On average, mobile phones are replaced every 24 months. So trailing 24m sales are a pretty good proxy for the install base. ​On that basis, at the end of 2012 the Android install base was about 675m, and the iPhone base was about 230m. (Apple discloses these numbers so you can just work them out: Google gives Android activations numbers with sufficient frequency to work out a run rate, to which you have to add an estimate of Chinese sales, since they're not included in the activation numbers.)

The interesting thing is to think abut how those bases have grown. ​At the end of 2010 (24 months earlier), Android had sold 55-60m units since launch about a year earlier, and the iPhone had sold 72.7m units in the previous 24 months.

Applying a little arithmetic, we see that a little over 90% of the current Android base got its first Android in the last 2 years, and 68% of the iPhone base its first iPhone.
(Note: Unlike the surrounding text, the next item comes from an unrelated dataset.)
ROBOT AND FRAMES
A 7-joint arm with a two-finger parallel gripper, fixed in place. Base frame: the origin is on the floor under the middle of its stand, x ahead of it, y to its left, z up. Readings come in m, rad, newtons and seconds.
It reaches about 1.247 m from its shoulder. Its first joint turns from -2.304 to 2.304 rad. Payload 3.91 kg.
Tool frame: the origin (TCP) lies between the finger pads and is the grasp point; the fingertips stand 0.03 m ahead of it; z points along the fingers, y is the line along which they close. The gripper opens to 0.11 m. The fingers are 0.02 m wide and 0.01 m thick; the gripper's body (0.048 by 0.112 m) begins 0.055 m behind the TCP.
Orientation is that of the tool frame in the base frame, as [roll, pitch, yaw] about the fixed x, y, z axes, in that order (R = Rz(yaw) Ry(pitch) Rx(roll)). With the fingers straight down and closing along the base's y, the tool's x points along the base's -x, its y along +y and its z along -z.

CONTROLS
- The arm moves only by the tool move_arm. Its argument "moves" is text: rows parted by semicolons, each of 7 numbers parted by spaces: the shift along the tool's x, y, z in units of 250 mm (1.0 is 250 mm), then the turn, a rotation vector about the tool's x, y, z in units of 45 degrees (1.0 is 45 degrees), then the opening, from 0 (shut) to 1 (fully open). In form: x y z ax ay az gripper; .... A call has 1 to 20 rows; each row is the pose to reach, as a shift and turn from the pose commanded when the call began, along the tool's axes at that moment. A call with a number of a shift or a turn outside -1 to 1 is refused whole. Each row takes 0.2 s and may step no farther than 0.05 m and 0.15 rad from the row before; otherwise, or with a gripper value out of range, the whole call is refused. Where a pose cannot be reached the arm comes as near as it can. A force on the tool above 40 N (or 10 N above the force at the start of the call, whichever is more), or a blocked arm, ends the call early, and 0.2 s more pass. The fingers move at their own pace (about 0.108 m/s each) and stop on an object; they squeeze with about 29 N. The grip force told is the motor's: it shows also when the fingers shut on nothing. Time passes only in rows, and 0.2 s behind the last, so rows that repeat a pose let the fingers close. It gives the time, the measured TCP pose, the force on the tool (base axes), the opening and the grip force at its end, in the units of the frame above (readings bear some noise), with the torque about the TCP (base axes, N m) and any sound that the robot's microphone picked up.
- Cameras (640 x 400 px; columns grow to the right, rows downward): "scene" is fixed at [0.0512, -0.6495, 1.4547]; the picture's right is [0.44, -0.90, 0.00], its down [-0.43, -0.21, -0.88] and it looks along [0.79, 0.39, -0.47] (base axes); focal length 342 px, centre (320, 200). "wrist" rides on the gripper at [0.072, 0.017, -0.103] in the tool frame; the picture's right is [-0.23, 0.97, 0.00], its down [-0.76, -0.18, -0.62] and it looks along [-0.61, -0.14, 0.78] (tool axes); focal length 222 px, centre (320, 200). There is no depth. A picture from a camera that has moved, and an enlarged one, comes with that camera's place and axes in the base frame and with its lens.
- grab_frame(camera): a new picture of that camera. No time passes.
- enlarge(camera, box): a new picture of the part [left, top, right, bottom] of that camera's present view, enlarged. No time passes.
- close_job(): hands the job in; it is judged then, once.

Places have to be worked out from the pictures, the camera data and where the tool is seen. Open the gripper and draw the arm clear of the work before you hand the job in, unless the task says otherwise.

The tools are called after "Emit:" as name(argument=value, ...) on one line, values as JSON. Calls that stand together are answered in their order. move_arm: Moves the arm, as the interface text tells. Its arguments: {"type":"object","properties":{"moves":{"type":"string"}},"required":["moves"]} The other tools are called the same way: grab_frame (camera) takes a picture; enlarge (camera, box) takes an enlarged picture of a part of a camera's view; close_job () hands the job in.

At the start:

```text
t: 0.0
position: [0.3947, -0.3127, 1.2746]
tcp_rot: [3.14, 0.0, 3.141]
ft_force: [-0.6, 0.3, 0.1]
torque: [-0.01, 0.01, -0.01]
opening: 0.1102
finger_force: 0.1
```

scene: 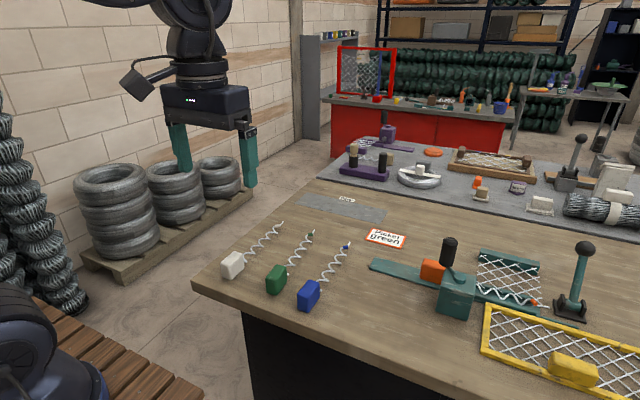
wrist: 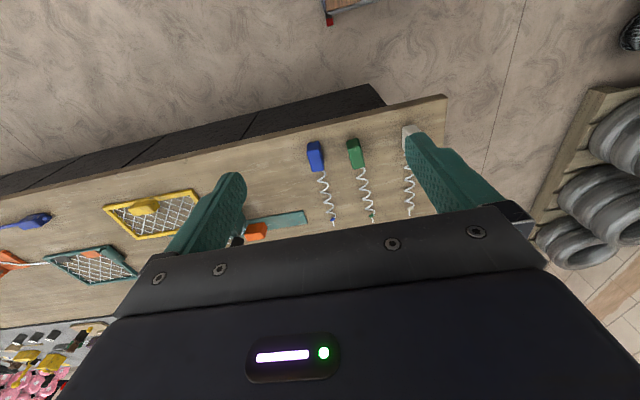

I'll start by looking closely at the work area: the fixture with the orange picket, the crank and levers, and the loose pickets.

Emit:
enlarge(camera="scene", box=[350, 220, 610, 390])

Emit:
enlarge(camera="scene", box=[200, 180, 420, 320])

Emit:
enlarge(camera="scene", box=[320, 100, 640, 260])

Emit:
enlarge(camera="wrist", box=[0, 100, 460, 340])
​Of course, this ignores switching between the platforms, for which there is no good data, but a lot of it will net out. It also ignores people buying a new phone every year - but also people who are still on 3 or 4 year old phones - but these are buried in the average. The number of people selling their iPhone to buy a new one every year is the big variable here. 

To put that another way, about 90% of current Android users are on their first Android, as are 70% of iPhone users. It'll be interesting to see what their second purchase is.